MojoKid writes "News from gaming insider Pete Doss is that Microsoft is mulling significant changes to the restrictions it places on developers regarding the Xbox One's GPU. Reportedly, some 10% of total GPU horsepower is reserved for the Kinect — 8% for video and 2% for voice processing. Microsoft is apparently planning changes that would free up that 8% video entirely, leaving just 2% of the system's GPU dedicated to voice input. If Microsoft makes this change, it could have a significant uplift on system frame rates — and it's not clear that developers would necessarily need to patch the architecture to take advantage of the difference."

5 of 220 comments (clear)

  1. Re:Still lightyears off of today's PC hardware by fuzzyfuzzyfungus · · Score: 5, Interesting

    " Toying with 8-10% GPU consumption is insignificant in the big picture."

    I suspect that MS (and Sony) have no expectation of pulling a miracle out of their hat, or doing anything about the fact that consoles always become increasingly unimpressive vs. PCs as their release period drags on. However, given that MS is currently facing a modest; but somewhat embarrassing, graphical prettiness gap vs. Sony, they have a certain incentive to free up what they can to ensure that any comparisons are as flattering as hardware choices far too late to change will allow them to be.

  2. Re:Still lightyears off of today's PC hardware by Kartu · · Score: 5, Interesting

    Fact remains that even moderate PCs today outperform both the PS4 and Xbox One at a similar price point.

    I'm not quite sure about that.
    PS4 has a GPU that is between AMD 7850 / 7870, when building your PC you'd pay 150+ Euro for the GPU alone.

    Despite "common knowledge" that "PCs are faster", at least if we can trust Valve's statistics (about a third of their PC users run games on an integrated GPU!), no it isn't.
    7870 is a good mid range GPU these days even in PC world.
    One could argue about underwhelming CPU part , but 8Gb GDDR5 and software written to use most of it's 8 cores makes up for it.

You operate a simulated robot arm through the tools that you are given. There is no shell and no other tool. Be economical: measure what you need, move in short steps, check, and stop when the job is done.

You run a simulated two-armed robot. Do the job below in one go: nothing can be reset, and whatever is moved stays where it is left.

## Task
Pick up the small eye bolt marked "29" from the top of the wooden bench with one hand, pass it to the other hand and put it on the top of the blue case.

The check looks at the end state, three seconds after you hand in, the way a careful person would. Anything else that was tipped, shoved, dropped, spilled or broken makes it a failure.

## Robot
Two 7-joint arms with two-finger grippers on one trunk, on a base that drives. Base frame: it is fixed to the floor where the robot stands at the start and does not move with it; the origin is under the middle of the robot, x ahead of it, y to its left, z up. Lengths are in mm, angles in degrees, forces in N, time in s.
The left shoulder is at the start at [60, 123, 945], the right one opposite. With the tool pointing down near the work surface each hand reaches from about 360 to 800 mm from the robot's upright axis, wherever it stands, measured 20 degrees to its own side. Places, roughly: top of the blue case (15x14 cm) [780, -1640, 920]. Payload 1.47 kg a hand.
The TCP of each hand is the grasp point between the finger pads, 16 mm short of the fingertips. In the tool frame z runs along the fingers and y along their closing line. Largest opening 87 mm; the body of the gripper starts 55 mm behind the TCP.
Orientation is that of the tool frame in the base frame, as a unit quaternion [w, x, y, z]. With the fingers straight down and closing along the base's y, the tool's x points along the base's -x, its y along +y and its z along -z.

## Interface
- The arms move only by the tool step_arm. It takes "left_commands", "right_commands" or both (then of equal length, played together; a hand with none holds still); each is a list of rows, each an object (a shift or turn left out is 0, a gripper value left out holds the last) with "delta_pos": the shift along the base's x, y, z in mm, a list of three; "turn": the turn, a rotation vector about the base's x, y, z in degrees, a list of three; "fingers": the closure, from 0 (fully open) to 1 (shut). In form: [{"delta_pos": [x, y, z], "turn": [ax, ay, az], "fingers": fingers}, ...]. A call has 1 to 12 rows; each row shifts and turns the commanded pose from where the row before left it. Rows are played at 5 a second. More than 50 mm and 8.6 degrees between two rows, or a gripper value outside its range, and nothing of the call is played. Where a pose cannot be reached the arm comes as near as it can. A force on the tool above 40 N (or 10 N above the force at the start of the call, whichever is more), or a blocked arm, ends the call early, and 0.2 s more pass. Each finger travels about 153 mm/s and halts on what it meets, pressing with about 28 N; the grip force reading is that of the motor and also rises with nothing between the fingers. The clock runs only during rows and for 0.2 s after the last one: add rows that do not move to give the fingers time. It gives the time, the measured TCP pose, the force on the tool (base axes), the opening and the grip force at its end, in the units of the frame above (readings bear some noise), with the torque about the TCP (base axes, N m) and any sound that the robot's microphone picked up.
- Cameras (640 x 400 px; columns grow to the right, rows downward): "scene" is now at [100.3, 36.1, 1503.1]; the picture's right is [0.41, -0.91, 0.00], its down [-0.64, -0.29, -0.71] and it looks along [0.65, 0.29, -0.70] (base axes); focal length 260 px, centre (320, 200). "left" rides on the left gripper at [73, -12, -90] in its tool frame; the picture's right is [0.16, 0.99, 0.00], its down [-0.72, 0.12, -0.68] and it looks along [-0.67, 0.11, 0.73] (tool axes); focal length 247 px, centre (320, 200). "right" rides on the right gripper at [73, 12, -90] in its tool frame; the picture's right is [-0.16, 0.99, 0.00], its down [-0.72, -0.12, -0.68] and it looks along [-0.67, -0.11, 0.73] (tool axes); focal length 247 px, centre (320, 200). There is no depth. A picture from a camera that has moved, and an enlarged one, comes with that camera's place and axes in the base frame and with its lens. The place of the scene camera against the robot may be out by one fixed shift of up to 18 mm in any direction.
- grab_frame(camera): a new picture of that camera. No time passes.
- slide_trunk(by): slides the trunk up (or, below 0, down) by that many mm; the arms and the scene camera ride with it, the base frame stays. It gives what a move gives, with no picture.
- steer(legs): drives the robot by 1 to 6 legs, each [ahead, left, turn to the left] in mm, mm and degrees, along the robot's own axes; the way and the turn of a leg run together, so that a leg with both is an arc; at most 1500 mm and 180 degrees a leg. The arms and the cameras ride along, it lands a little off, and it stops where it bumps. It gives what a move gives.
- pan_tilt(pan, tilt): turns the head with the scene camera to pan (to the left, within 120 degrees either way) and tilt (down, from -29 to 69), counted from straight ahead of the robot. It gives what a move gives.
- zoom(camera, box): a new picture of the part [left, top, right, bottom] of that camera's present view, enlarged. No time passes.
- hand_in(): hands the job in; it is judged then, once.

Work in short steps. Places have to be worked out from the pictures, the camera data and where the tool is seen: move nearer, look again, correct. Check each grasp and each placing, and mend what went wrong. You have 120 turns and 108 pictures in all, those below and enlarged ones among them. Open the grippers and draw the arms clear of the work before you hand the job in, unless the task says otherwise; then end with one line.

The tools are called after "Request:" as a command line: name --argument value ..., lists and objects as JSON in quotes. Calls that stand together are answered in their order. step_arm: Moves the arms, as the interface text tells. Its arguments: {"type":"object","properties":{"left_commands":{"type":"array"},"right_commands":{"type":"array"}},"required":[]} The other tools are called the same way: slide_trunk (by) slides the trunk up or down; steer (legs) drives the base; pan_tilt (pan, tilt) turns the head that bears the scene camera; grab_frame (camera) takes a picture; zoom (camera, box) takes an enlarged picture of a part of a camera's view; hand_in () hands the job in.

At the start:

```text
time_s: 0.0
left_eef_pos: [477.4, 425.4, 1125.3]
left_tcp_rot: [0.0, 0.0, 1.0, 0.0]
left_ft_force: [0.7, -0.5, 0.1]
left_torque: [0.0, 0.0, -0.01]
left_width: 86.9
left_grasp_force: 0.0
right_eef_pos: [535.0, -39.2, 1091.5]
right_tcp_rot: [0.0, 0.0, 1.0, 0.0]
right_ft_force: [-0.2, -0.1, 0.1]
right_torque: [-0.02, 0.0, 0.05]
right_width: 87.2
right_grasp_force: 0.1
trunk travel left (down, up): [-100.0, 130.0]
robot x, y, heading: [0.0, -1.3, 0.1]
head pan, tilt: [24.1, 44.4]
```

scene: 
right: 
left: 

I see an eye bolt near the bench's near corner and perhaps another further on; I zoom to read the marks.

  3. Re:Still lightyears off of today's PC hardware by Firethorn · · Score: 4, Interesting

    Despite "common knowledge" that "PCs are faster", at least if we can trust Valve's statistics (about a third of their PC users run games on an integrated GPU!), no it isn't.

    Consider how many laptops are out there... My laptops have both integrated and dedicated GPUs, depending on when Steam's survey comes up they can get quite different results. For that matter I've been playing quite a few 'casual' games that shouldn't stress ANY CPU on my laptop.

    Also, to echo the AC - Source on the 7850/7870 thing? I know that all of my cards from the last 5 years handles 1080P rendering just fine.

    --
    I don't read AC A human right
  4. I can't be bothered with either by Viol8 · · Score: 5, Interesting

    From what I've seen the improvement in graphics from my PS3 to the PS4 or XB1 just isn't enough to justify spending the money on a new console. I think like a lot of people I'll be skipping this generation and seeing what comes around in the next 5-10 years.

  5. Re:Too little, too late by stdarg · · Score: 4, Interesting

    The vast majority of my time on the Xbone so far has been in the Amazon Instant Video app. It turns out that the Kinect is (or rather, could be) a great tool for occasional user input. The irritating thing about using the controller in this scenario is that it turns off after some period of inactivity (which is still long enough that your battery drains pretty quickly). So if you want to pause, or move on the next episode, you have to turn on the controller and let it sync wirelessly with the console, which takes a good 5 seconds.

    Enter the Kinect.. now you can say "xbox pause" and it pauses. "Xbox play" resumes. "Xbox stop... yes... episode 6" goes to the next episode.

    In theory.

    The problem is, seemingly at random, one of the commands won't work. It opens up the xbox voice control screen which has some generic commands. It might say something like "Play is not available from here" or something. After many minutes of frustrating experimentation, it turns out that sometimes you have to say "select" before giving the same command that may have worked 2 minutes ago. So it's like, "xbox pause" then a few minutes later "xbox play... xbox.. xbox select.. play." That's dumb.

    The other problem is the app needs to be intelligently designed for voice control. Amazon Instant Video is NOT one of these apps. The voice commands map pretty directly to the controller commands, but of course the controller is much faster than the voice recognition. A good example of where that's annoying is rewinding and fast forwarding. "Xbox rewind" starts rewinding.. at 2x speed. So if you want to skip back 30 seconds, it'll take 15 seconds to do so. That's no good. So you can say "faster" which increases the speed. Of course, it takes the xbox a second to recognize the command. If you're rewinding 10 minutes, you end up saying "faster [pause] faster [pause] faster [pause]." It's obscene sounding and it takes forever. Then you let it go for a few more seconds... and "play!" But the voice control just timed out, so it's still rewinding. "Xbox play!" and a second later it starts, but you rewound a few minutes too far. And it's too much of a bother to fast forward.

    But that's mostly the app's fault, not the Kinect's.